Both sustainability and welfare share this dual relationship with efficiency. Increases in efficiency are good for sustainability when they allow us to make more food with fewer inputs. But increasing efficiency also has downsides. Consider manure management: on traditional small farms, animal waste was a valuable fertilizer for nearby crops. But industrial scale animal farming concentrates vast numbers of animals in one location, producing far more manure than nearby land can absorb. What was once a beneficial byproduct has become one of animal agriculture's biggest sources of pollution.
Grunwald acknowledges that these tradeoffs exist for sustainability, and argues that we should look for practical, scalable solutions that allow us to “produce more and protect more.” However, his analysis leaves out that the exact same arguments can apply to animal welfare.
Where efficiency naturally aligns with welfare, we should celebrate and accelerate those natural incentives, not demonize industrialization itself. Where they conflict, technology can be a powerful tool to eliminate these tradeoffs entirely. In-ovo sexing is a perfect example on the welfare side. It uses advanced biotechnology to identify the sex of eggs during development so only females hatch. This resolves the issue of male chick culling without compromising the efficiency of industrial egg production. Similar opportunities exist throughout animal agriculture, from precision livestock farming that can monitor individual animal health in large operations, to new animal stunning technologies that can make slaughter more humane at large scales.
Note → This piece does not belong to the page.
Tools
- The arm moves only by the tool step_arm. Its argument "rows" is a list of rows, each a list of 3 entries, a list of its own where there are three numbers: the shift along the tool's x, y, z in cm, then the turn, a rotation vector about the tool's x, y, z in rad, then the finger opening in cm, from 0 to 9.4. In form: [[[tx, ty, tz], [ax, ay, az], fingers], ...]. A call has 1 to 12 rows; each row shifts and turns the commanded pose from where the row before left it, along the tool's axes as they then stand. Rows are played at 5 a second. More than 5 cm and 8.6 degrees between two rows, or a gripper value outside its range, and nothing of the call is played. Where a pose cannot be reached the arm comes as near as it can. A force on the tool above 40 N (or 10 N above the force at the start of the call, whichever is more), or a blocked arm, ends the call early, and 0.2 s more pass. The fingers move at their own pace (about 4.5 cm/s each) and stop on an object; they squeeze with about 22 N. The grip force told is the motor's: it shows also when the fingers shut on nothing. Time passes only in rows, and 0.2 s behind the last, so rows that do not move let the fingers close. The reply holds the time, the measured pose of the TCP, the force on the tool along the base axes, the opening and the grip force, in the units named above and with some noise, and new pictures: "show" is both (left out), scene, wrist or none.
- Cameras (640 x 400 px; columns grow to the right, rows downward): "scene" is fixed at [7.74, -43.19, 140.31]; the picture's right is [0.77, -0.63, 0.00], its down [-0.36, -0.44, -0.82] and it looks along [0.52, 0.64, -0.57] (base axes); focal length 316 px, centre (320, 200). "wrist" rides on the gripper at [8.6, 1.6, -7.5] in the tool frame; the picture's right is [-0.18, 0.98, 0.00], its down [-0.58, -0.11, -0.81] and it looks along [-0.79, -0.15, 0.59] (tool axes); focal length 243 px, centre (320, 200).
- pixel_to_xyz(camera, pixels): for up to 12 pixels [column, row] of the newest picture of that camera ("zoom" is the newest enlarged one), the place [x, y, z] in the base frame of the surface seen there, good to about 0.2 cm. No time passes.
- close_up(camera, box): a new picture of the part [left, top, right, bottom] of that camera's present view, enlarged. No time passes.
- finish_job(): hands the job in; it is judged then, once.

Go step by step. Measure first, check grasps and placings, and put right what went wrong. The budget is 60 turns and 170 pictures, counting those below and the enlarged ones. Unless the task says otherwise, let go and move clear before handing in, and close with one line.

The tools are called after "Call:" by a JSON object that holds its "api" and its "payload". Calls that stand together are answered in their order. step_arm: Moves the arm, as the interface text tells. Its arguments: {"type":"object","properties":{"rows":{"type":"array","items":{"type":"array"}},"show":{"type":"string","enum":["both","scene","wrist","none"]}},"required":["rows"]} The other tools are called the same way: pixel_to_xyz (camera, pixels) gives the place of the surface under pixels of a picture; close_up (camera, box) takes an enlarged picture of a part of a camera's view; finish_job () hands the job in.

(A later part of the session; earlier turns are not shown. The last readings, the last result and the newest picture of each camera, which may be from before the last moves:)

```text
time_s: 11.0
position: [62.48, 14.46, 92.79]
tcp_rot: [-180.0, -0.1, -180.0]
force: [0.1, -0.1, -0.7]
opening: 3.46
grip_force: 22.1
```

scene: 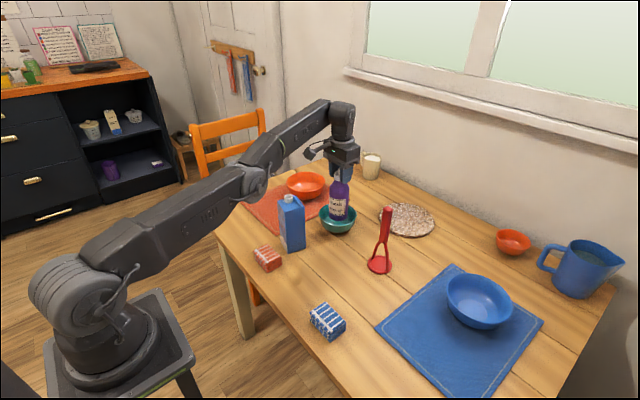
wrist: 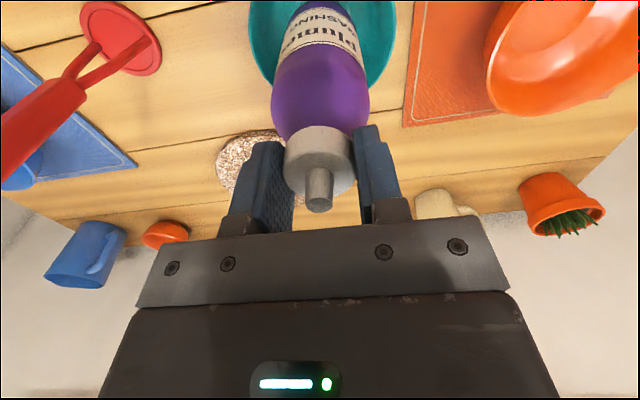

There’s an underlying pessimism in Grunwald’s realism - it’s disappointing that we can’t conjure a better agricultural system into existence through sheer excitement and idealism. But there’s also optimism - when we stop chasing impossible ideals of a perfect food system, we can start building a better one. By taking a more pragmatic approach, consistent with the food abundance that industrialization has brought about, we can make real progress. His clear-eyed analysis of sustainability's challenges is valuable, but these insights apply just as powerfully to animal welfare. The future of animal agriculture might not be perfect, but it can be less messy. And that's something worth being optimistic about.